In recent years death has been coming in threes. Everyone in town will tell you so. When news unfolds that a person has passed away after a long period of no deaths, people fear to hear about the next two people who will pass. It may be someone you have just seen at the post office. It may be your grandma who you thought was too stubborn to let go. It may be your classmate who secretly struggled with alcoholism and had nowhere to turn for help.

Many people tend to say, “He lived a long life” or “At least she is no longer suffering.” It’s so easy to say or agree with these, yet so hard to let go. It becomes harder to collect stories from suffering elders: whether it is due to them being hard of hearing, their memory loss, or other ailments. Many of us fear to ask questions because we don’t want to be a burden on them.

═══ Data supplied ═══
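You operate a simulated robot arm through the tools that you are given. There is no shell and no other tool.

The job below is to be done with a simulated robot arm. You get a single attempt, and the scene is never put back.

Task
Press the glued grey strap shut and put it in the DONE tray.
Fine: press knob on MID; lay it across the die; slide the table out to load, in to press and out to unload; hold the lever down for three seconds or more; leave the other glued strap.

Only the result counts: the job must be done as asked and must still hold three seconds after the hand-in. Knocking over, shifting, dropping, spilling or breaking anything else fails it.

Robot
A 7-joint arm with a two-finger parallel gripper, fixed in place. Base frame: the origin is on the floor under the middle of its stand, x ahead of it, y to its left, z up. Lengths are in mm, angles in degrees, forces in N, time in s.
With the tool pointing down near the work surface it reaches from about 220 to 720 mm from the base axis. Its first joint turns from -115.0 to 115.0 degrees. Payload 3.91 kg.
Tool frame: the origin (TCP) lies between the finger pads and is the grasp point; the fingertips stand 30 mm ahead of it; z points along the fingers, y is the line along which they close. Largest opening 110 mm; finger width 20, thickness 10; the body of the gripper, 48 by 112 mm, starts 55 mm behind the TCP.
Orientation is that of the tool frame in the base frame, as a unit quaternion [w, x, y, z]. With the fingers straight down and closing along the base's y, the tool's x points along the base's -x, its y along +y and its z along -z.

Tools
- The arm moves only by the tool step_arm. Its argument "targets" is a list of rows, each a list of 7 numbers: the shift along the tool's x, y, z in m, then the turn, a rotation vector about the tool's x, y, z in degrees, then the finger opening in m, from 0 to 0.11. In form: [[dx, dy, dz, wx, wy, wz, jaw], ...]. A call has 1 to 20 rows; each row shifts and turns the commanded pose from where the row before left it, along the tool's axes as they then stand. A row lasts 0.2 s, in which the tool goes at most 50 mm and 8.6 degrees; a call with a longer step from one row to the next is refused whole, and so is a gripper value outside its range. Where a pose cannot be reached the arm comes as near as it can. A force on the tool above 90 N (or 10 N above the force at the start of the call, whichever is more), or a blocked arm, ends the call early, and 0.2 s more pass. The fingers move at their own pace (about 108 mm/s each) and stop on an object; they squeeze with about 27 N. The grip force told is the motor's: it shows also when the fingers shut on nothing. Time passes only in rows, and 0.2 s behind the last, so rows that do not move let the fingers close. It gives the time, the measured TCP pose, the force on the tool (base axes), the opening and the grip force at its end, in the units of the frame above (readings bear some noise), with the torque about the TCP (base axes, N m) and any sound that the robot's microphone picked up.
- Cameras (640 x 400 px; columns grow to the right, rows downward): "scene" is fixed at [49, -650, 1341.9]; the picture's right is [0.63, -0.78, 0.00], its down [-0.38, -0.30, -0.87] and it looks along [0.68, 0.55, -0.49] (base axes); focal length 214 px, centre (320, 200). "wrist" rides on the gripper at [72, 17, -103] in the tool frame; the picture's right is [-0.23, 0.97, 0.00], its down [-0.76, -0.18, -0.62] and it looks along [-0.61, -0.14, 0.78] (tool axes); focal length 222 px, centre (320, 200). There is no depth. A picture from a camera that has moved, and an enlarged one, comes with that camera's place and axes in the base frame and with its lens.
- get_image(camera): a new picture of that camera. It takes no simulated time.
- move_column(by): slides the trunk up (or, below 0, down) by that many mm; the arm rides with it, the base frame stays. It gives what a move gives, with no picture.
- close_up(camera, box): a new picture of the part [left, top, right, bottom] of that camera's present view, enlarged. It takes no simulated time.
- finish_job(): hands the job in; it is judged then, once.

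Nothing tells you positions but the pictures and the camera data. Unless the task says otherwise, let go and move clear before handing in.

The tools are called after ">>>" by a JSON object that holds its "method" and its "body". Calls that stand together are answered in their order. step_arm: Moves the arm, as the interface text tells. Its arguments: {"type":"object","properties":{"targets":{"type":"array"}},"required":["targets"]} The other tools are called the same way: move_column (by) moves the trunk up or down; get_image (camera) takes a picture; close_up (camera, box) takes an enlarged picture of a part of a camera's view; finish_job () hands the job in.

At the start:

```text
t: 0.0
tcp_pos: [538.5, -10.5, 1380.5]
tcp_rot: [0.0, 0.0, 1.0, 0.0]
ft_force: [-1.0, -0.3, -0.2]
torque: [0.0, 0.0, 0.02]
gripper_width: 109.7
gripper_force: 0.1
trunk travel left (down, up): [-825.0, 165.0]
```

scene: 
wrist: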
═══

In some cases, death is so sudden and unexpected that we don’t get the chance to say, “I love you” or “good-bye”. We don’t realize that our last conversation would be at A.C. the day before the life-stealing heart attack. We never realize that our words can change a person’s mind about living. We don’t realize that sometimes all it takes is a smile or a “hello. How are you doing?”

In some cases the pain is not felt right away when a person passes. Sometimes the pain does not come for years. I was only five-years-old when my maternal grandpa passed away. I didn’t know he was gone forever. Now that I am an adult I find myself wondering if I would be more self-confident with a strong male role model in my life. I find myself wanting my great-aunt Alice to be at her house when I need advice. I want to go visit my great-grandma, Anna, and ask her about her childhood. I want to see her hanging strips in her smoke house and driving her four-wheeler through town again.

In small towns, deaths are felt by all. In small towns one person’s life IS a huge deal. In small towns, when people begin dying in the double digits in one year, you begin to worry. You begin to think the end is coming. With deaths coming left and right your hopes sink through the crawl space.

Our only hope now is to embrace those closest to us and to talk to our elders while they are still around. Our only hope is to continue the traditions passed onto us. Our only hope is to build one another up with compassion.

Life is far too short, but we make of it what we can.